• Exercise task
Scan the listing below and copy every line holding "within".

• Recorded information
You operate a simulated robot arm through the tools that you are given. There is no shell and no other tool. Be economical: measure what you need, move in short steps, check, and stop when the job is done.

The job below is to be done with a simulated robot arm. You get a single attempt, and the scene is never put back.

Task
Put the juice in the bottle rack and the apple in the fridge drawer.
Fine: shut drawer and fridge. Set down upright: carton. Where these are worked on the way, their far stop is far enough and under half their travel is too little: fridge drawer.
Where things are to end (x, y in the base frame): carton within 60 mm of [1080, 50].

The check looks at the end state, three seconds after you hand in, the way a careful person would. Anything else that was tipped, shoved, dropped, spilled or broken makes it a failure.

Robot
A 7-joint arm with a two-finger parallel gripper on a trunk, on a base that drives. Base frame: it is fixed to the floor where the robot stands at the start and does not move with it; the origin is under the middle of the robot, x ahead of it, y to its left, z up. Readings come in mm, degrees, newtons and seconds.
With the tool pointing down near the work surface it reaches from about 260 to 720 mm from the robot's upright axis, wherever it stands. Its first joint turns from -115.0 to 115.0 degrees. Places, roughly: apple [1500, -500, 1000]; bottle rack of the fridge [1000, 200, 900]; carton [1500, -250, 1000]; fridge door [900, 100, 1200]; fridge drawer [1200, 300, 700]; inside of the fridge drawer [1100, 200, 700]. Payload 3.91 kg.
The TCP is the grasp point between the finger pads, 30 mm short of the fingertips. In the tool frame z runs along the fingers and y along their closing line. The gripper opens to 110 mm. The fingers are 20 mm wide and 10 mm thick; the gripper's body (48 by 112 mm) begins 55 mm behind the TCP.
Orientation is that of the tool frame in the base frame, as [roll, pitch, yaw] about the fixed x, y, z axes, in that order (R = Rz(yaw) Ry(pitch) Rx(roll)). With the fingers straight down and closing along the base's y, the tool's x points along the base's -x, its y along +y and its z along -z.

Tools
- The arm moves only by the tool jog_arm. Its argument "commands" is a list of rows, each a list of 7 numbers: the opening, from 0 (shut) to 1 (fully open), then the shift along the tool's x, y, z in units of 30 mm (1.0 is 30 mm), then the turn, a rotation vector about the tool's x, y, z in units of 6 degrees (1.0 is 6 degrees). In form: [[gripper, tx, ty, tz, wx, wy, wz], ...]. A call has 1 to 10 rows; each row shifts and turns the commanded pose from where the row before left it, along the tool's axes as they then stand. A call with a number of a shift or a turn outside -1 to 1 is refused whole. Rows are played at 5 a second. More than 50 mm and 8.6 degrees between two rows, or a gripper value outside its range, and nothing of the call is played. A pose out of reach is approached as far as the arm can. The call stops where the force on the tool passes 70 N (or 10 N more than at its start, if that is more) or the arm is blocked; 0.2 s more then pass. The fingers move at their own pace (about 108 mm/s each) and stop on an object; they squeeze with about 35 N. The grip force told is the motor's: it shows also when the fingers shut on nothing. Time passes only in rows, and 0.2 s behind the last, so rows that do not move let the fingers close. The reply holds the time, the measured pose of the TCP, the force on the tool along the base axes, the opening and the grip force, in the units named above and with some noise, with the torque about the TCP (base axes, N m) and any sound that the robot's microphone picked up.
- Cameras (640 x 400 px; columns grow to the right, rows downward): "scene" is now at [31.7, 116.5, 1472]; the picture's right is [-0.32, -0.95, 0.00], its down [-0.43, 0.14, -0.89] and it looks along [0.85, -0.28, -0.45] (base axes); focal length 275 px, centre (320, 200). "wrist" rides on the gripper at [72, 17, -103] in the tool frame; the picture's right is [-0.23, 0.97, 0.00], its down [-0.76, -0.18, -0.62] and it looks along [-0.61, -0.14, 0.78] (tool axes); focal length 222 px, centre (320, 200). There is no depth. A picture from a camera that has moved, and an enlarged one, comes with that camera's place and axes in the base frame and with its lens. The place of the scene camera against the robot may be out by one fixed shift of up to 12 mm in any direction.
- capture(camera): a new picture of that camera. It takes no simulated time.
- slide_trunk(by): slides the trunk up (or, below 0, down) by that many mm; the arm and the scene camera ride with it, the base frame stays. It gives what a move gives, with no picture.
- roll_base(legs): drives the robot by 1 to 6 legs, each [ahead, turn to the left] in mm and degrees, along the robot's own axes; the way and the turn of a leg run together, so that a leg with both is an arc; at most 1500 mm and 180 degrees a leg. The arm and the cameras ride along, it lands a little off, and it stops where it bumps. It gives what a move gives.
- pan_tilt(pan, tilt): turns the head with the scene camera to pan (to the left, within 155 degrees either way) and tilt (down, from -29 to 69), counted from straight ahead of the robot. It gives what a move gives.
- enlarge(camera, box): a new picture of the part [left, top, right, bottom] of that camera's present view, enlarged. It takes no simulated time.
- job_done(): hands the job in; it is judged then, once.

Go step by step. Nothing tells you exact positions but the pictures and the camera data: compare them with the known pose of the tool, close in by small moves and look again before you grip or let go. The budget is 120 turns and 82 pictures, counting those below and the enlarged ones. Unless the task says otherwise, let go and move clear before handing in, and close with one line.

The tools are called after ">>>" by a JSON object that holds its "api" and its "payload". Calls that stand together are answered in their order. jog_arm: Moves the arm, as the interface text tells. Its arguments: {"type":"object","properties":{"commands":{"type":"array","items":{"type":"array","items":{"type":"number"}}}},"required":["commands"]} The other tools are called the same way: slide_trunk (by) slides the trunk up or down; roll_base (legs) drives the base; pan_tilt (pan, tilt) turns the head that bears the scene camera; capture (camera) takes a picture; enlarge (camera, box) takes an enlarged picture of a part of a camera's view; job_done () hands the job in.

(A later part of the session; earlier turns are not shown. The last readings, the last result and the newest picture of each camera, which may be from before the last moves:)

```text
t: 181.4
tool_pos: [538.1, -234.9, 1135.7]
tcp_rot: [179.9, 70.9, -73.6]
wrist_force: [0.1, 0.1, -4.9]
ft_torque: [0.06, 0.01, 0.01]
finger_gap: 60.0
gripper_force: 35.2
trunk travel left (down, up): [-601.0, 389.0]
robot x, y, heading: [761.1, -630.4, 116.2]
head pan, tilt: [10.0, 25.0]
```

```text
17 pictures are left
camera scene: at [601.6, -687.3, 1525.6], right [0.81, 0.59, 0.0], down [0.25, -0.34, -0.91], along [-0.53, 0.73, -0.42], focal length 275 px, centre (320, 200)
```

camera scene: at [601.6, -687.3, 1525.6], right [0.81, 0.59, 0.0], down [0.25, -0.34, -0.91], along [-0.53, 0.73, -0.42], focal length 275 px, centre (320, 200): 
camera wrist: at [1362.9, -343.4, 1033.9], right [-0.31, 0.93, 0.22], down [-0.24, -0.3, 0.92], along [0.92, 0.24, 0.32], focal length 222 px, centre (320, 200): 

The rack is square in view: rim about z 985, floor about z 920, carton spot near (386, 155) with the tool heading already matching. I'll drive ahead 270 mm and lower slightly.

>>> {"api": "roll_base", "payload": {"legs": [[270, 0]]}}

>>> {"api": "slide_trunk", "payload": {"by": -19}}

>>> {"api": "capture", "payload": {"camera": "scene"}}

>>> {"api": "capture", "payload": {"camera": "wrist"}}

• Exercise result
Where things are to end (x, y in the base frame): carton within 60 mm of [1080, 50].
- pan_tilt(pan, tilt): turns the head with the scene camera to pan (to the left, within 155 degrees either way) and tilt (down, from -29 to 69), counted from straight ahead of the robot. It gives what a move gives.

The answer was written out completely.